DOCUMENT SEGMENT:
───

A prefeitura de Pelotas e o curso de Arqueologia da Universidade Federal de Pelotas (UFPel) deram início, no final de outubro, a um trabalho de prospecção arqueológica na Praça Coronel Pedro Osório. Sob o aval do Instituto do Patrimônio Histórico e Artístico Nacional (Iphan), as escavações acontecem no trecho dos banheiros da praça, em reforma, em uma área de 70 metros quadrados, com a abertura de 26 “quadrículas” de 50×50 centímetros e 1,30 metro de profundidade.
Na etapa atual, é realizado o processo de sondagens, e o grupo escava sem ter certeza do que vai encontrar debaixo da terra.
Durante a 51ª Feira do Livro, a comunidade pode acompanhar as atividades, que acontecem dentro do cercado no entorno dos banheiros da praça, e visitar uma exposição de peças e objetos resgatados nas intervenções.
Qual é, de fato, o trabalho de um arqueólogo?
A arqueologia não estuda dinossauros, quem estuda são os paleontólogos, que é uma área mais da biologia ou geologia. A arqueologia estuda o passado e o presente das populações humanas ao longo da história, através das coisas materiais que produzimos e que se depositou no solo. A gente lida com culturas humanas. No Brasil, por uma prática já tradicional, temos dois campos principais de arqueologia que são o estudo das populações indígenas no passado pré-colonial, e esses estudos mais de ordem urbana, que é o que a gente está fazendo, por exemplo, na praça Coronel Pedro Osório.
Como surgiu a possibilidade do trabalho atual na praça?

───

DATA BLOCK:
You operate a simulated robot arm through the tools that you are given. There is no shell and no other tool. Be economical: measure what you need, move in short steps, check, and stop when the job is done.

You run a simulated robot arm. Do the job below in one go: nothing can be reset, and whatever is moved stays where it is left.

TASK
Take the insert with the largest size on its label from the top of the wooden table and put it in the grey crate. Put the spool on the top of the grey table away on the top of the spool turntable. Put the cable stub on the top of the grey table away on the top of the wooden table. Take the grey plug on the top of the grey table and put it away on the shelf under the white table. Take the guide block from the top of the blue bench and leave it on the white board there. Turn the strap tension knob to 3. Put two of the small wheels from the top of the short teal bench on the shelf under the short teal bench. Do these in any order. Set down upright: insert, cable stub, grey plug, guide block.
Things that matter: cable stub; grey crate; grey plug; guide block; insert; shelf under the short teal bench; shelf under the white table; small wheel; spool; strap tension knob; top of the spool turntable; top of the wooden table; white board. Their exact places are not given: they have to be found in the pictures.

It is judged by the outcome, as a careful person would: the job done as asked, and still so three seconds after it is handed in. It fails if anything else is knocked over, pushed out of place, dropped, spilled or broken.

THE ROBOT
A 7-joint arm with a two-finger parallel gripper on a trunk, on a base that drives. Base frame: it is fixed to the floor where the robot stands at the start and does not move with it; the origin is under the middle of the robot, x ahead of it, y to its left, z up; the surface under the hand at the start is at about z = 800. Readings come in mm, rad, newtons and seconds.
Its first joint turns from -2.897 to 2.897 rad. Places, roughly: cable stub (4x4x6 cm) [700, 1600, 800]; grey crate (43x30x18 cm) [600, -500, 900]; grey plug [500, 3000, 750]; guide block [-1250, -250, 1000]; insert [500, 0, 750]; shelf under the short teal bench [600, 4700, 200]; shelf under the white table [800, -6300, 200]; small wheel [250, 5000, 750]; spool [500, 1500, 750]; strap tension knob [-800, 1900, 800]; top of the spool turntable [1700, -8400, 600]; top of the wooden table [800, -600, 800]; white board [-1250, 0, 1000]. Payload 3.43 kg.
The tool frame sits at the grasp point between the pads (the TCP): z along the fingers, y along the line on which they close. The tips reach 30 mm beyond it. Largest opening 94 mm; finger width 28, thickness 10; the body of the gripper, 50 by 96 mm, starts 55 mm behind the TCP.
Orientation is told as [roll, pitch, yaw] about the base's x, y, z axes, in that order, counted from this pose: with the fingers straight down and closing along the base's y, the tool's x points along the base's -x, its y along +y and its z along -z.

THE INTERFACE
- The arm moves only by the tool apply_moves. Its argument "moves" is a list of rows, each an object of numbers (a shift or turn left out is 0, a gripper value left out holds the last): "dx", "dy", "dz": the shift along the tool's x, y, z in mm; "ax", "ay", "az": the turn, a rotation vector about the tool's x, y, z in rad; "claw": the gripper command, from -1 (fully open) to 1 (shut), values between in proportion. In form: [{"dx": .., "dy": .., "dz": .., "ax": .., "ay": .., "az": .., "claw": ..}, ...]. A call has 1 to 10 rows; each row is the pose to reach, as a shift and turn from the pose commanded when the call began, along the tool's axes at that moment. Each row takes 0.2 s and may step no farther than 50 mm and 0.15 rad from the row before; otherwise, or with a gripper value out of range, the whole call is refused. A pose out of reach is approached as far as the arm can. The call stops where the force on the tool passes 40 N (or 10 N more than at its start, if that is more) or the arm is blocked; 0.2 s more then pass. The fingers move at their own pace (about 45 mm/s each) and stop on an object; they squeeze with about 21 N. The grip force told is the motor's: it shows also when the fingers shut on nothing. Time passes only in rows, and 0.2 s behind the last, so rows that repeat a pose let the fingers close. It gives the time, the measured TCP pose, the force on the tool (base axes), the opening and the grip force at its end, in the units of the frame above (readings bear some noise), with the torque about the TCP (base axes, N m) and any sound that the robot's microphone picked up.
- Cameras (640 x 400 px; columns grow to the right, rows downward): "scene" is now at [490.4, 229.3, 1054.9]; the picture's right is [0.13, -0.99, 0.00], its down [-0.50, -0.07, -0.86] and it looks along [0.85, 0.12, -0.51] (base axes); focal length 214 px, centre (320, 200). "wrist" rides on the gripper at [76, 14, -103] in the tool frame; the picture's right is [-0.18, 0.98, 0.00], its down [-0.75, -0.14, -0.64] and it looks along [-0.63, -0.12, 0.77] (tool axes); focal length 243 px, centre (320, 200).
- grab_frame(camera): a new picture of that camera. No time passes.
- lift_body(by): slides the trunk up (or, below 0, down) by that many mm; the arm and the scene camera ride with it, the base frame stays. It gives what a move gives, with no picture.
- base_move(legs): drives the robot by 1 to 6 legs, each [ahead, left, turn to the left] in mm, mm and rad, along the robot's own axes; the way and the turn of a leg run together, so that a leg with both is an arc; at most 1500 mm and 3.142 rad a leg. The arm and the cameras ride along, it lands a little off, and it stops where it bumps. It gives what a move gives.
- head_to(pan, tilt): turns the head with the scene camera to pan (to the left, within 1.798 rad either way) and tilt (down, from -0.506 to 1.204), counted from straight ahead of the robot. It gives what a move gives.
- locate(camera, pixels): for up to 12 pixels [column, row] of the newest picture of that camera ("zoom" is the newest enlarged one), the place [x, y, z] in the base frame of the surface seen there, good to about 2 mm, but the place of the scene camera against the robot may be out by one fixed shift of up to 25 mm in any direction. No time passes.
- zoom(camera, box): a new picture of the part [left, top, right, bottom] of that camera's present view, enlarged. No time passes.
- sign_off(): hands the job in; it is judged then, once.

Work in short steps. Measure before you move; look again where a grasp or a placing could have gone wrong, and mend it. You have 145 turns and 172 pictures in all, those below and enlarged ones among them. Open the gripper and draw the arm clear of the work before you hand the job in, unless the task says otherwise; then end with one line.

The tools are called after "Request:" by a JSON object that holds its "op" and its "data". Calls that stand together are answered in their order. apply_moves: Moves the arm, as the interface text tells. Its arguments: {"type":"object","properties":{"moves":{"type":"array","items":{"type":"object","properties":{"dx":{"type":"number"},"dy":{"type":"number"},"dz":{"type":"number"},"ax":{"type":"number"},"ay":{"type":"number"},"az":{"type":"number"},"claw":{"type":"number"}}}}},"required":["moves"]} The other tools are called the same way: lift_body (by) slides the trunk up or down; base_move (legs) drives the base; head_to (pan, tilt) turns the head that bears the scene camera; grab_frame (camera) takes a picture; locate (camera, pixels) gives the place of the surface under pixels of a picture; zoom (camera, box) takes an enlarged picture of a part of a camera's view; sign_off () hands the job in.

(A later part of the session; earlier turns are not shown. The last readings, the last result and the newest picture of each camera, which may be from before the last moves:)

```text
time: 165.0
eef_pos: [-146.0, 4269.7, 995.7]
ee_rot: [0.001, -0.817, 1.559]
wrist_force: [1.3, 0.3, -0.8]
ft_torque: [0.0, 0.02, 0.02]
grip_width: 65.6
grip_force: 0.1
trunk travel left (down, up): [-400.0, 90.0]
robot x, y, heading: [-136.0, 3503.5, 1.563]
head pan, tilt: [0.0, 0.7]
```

───

EXERCISE AIM:
Pull out the sentences of the document segment that run from "Durante a 51ª" through "resgatados nas intervenções." and give them unchanged.

ANSWER TO THE EXERCISE:
Durante a 51ª Feira do Livro, a comunidade pode acompanhar as atividades, que acontecem dentro do cercado no entorno dos banheiros da praça, e visitar uma exposição de peças e objetos resgatados nas intervenções.